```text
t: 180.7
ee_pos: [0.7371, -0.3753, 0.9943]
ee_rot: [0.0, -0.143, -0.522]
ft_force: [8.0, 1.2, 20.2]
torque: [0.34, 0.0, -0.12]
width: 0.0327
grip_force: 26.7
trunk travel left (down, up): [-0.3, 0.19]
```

YOUR INSTRUCTIONS ▸ The lines above should be duplicated exactly.

RESULT ▸
```text
t: 180.7
ee_pos: [0.7371, -0.3753, 0.9943]
ee_rot: [0.0, -0.143, -0.522]
ft_force: [8.0, 1.2, 20.2]
torque: [0.34, 0.0, -0.12]
width: 0.0327
grip_force: 26.7
trunk travel left (down, up): [-0.3, 0.19]
```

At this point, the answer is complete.